Citing a clause in a 40-year-old law, the New York Police Department has decided to keep records regarding the discipline of officers under lock and key and will no longer release the information to the public, reports the New York Daily News. Critics say the policy change flies in the face of openness claims by Police Commissioner Bill Bratton and Mayor Bill de Blasio.
It raises concerns that the outcomes of department trials could be cloaked in secrecy, even proceedings in headline-grabbing cases like the chokehold death of Eric Garner. “I think it’s part of a larger pattern of secrecy by the NYPD,” said Adam Marshall of the Reporters Committee for Freedom of the Press. “It’s hard to imagine information more in the public interest, and the public interest in determining what has happened in these types of adjudications is incredibly important.”

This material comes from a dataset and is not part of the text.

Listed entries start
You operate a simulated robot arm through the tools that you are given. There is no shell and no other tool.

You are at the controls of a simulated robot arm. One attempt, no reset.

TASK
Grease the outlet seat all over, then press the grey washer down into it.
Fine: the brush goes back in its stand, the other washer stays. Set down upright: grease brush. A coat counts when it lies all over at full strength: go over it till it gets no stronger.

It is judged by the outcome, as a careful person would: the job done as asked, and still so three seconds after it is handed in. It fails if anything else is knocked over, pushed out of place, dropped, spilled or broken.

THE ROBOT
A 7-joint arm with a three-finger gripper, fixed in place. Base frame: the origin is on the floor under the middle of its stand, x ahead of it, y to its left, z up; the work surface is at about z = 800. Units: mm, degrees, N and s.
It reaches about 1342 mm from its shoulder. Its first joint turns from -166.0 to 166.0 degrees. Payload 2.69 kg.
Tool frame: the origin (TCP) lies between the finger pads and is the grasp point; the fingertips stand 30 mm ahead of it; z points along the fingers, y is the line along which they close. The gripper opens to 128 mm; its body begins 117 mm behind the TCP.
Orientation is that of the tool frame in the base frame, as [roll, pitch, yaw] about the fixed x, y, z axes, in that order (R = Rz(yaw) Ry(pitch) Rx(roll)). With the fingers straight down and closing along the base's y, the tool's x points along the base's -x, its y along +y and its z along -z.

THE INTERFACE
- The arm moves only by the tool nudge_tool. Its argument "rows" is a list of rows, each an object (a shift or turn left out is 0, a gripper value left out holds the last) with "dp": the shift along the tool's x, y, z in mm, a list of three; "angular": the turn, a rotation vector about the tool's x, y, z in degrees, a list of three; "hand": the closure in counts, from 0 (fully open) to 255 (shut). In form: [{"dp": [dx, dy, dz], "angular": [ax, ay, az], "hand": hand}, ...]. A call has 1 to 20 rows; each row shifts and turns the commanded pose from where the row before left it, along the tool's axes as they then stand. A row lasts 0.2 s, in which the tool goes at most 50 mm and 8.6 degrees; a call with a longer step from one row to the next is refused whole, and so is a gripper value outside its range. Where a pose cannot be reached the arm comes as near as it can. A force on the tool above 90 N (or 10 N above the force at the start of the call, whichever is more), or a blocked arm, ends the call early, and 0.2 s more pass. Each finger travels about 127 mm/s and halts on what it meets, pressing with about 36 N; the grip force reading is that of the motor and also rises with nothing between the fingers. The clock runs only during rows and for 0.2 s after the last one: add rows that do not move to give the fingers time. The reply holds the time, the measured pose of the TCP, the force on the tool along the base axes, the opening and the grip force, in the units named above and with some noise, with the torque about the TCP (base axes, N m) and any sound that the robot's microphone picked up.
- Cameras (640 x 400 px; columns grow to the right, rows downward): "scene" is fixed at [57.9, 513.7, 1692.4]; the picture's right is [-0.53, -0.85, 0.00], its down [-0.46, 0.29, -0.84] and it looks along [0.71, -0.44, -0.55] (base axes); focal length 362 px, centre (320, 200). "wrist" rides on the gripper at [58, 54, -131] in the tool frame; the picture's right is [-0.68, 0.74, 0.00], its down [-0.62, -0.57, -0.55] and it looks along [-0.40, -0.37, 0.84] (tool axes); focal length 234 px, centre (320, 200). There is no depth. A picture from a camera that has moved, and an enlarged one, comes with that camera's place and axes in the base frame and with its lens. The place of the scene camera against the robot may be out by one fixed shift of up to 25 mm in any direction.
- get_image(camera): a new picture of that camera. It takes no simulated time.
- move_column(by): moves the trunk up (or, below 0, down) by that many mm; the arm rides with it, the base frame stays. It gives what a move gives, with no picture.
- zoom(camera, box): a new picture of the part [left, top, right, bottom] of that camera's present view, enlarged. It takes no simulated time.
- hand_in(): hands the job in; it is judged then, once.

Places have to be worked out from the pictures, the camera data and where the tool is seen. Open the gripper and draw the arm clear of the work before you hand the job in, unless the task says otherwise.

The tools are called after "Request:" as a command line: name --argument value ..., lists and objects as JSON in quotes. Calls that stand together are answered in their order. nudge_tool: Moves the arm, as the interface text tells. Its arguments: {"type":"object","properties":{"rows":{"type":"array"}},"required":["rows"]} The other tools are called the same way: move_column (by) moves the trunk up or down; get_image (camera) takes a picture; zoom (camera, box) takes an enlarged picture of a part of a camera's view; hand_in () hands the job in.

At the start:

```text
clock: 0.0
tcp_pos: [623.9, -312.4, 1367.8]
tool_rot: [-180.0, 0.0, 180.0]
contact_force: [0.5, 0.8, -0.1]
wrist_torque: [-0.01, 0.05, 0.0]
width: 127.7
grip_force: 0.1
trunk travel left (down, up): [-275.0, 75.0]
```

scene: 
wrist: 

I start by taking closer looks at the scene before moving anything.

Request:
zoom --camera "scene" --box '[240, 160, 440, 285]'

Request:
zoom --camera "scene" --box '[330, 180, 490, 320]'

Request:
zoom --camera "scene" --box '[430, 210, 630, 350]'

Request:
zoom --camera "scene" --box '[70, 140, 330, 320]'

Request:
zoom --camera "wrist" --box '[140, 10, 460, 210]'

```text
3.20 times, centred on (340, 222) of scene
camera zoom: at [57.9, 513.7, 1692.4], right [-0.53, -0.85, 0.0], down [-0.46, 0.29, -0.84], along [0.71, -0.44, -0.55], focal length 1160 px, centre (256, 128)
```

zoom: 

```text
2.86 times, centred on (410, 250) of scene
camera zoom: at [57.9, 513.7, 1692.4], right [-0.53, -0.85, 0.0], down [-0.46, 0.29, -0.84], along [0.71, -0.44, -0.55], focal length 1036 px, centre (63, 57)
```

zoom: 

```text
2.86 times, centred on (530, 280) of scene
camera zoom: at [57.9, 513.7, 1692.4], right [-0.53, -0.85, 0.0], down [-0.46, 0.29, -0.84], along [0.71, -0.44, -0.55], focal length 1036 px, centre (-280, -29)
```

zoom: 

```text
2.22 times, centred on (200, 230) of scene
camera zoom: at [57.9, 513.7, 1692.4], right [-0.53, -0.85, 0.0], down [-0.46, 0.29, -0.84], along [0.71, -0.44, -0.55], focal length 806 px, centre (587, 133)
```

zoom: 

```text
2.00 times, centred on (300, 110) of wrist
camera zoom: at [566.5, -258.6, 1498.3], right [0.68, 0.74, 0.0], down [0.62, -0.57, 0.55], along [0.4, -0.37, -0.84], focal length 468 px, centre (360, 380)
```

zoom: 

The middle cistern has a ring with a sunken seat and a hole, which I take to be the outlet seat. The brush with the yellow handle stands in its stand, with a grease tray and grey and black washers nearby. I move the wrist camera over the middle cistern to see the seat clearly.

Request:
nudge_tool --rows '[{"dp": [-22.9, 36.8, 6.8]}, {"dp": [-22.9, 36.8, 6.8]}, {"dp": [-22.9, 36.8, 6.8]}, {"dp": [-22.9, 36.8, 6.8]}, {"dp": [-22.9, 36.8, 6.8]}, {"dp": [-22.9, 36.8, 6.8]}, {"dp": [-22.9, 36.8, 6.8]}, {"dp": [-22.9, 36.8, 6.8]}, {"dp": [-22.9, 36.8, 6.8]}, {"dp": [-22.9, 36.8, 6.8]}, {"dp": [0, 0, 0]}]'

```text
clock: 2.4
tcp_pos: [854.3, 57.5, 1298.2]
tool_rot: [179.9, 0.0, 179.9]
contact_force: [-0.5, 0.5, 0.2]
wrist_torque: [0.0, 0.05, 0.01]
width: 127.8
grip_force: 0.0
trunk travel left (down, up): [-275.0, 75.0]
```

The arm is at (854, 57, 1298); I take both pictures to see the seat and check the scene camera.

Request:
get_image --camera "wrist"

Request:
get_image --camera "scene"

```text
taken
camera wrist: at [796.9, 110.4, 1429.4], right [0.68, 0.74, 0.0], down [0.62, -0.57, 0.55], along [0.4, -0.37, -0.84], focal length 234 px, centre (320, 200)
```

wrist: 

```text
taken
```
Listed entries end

For decades, reporters have had access to a “Personnel Orders” clipboard hanging in the department’s public information office. It listed administrative cases closed out either by a plea deal or by an internal trial. It also listed promotions and retirements. The clipboard has not been updated since April, when an order dated March 31 was posted. At the time, the NYPD told the News it was saving paper. This week, the NYPD changed the story, saying a cop’s disciplinary record was protected by section 50-a of the 1976 state Civil Rights Law. Asked what prompted the shift, Deputy Chief Edward Mullen, a police spokesman, said “somebody” in the police department’s Legal Bureau realized that, for years, it had been giving out information it should not have.